Although there are other theories about the function of anthocyanin, this explanation is the one taken as the premise by the researchers Simcha Lev-Yadun of the University of Haifa-Oranim (Israel) and Jarmo Holopainen, then at the University of Kuopio (Finland) and today at the University of Eastern Finland. From this Scandinavian country, the Israeli scientist explains that in 2008 he came to Finland to try to understand the enigma of the different fall colours in Europe and America. “I rented a car and went to the forest to see for myself what was happening,” recalls Lev-Yadun.

“Nature teaches you things that books cannot”.

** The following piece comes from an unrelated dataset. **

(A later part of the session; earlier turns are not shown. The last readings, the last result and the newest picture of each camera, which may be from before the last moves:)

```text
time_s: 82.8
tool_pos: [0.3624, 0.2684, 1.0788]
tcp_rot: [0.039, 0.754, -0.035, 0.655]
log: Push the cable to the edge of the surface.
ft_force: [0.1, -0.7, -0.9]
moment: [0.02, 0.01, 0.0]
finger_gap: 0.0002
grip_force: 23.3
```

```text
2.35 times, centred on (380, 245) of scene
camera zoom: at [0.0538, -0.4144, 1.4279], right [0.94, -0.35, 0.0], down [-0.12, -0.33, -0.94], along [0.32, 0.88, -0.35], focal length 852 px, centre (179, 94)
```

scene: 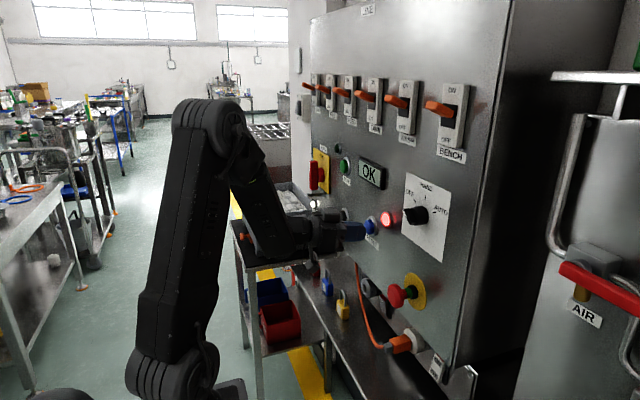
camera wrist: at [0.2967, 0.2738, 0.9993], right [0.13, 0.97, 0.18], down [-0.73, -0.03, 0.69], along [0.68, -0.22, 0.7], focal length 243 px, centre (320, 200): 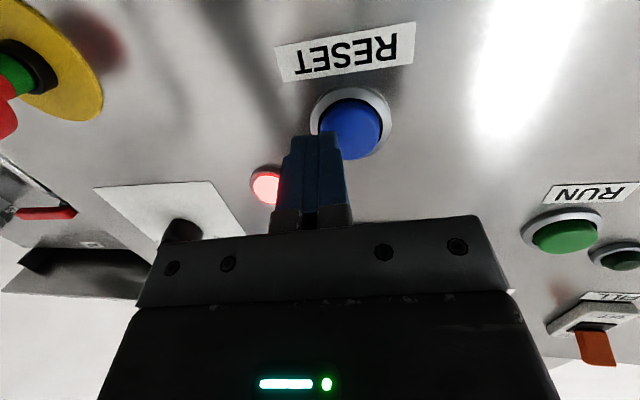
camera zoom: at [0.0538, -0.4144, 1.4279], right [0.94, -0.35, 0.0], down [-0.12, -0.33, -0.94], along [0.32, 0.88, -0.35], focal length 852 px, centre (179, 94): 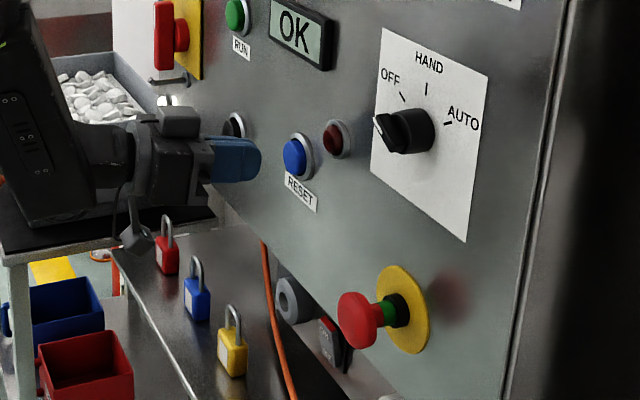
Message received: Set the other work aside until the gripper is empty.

“On the second day I was in the center of the belt that was at the height of the golden- yellow colouration. I drove about 600 miles from Kuopio and saw millions of yellow trees, but also millions of red bushes growing under the trees,” says Lev-Yadun. “On one of my stops, while taking photographs and field notes, I realized the beginning of the solution.”

According to Lev-Yadun and his colleague Holopainen, who knows all the secrets of the local ecology, the trees and their insect attackers are exposed to extreme temperatures in winter, while the shrubs are covered with snow; “they have a natural igloo,” says Lev-Yadun. Thus, the trees do not need the red because their parasites die during the cold season, while the Scandinavian shrubs need to maintain this protection. This was “the first step in solving the puzzle,” says the researcher.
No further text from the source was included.